▶ [Task prompt]
Output, please, exactly those lines of the listing that come before the line with "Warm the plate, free", along with that line itself.

▶ [Information provided]
>> BEGIN

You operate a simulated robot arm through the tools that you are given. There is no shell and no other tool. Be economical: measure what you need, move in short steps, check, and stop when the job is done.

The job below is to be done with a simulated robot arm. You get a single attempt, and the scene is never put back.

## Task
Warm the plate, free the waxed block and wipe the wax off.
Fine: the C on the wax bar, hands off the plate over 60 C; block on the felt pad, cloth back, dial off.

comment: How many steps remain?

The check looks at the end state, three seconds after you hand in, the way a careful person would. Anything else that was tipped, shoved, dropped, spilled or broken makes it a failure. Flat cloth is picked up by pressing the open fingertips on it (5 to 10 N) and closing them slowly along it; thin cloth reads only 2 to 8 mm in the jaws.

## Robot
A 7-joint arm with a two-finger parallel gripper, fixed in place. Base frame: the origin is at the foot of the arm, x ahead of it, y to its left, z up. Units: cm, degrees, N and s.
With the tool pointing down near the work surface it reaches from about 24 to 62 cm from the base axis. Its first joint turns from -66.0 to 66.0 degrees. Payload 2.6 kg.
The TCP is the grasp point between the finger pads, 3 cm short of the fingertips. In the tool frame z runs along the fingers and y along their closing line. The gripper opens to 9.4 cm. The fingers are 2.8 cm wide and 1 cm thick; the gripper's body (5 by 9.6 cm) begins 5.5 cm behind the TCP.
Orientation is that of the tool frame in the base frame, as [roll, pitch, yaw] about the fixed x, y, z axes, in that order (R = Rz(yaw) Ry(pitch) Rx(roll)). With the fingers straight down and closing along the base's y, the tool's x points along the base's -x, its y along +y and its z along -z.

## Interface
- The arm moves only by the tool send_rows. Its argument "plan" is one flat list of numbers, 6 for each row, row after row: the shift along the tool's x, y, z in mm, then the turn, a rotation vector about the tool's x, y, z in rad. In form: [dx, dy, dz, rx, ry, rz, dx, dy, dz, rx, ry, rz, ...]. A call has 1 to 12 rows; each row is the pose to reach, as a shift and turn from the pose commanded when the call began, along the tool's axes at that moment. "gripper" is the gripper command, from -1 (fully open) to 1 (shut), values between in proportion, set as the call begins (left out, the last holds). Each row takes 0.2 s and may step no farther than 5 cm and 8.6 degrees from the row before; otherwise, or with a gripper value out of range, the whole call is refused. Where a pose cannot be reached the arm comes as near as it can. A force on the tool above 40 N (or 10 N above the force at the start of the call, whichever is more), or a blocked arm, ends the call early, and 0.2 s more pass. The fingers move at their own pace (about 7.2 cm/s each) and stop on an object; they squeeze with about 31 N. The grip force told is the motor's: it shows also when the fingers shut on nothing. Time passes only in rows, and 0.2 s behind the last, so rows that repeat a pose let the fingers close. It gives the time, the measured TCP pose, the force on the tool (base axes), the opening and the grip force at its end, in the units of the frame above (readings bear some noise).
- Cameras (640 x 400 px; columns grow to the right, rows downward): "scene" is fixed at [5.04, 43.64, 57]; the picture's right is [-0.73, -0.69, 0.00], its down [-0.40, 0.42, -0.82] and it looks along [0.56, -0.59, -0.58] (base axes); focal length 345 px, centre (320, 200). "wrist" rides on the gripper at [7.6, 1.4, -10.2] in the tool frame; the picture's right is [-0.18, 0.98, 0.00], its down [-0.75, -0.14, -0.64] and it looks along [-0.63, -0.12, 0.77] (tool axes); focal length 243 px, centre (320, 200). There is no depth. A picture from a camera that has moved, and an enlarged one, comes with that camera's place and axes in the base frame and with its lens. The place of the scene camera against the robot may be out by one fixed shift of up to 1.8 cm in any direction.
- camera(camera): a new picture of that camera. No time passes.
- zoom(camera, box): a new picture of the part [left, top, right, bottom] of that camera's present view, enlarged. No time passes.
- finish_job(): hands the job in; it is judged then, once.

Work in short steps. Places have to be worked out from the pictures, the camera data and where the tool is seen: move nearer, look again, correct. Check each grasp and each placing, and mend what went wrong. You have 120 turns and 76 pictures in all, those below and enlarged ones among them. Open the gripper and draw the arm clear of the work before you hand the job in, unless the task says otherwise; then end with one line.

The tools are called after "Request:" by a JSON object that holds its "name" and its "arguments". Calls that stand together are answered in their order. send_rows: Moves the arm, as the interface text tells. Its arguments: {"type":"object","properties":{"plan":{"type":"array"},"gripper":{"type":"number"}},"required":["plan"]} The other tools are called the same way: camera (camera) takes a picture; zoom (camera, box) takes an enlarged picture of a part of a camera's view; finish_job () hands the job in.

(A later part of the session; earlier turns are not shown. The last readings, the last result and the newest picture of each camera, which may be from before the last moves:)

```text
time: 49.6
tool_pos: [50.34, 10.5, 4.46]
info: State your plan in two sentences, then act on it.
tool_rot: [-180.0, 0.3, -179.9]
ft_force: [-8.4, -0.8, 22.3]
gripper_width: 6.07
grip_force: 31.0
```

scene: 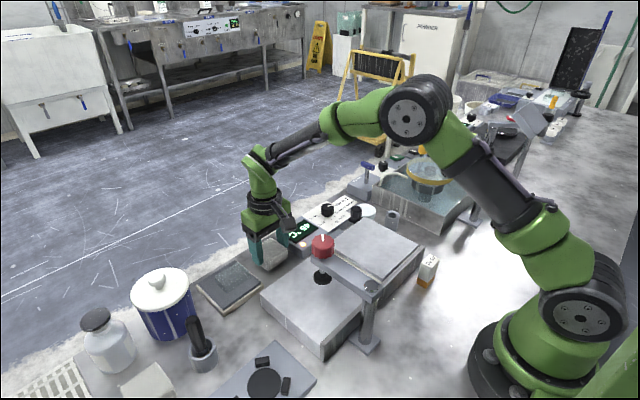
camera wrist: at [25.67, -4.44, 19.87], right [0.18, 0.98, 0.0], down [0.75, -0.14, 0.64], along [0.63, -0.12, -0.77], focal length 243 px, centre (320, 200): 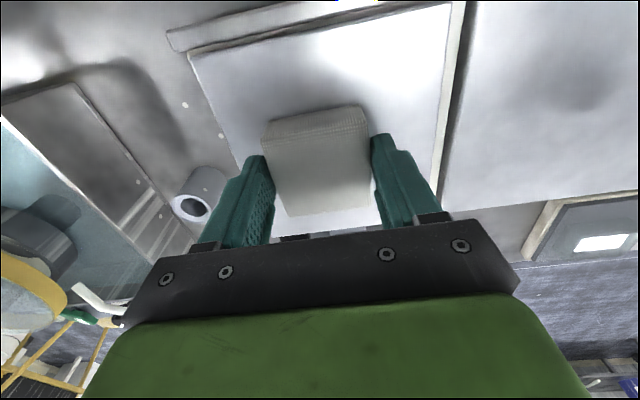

>> END

▶ [Expected output]
You operate a simulated robot arm through the tools that you are given. There is no shell and no other tool. Be economical: measure what you need, move in short steps, check, and stop when the job is done.

The job below is to be done with a simulated robot arm. You get a single attempt, and the scene is never put back.

## Task
Warm the plate, free the waxed block and wipe the wax off.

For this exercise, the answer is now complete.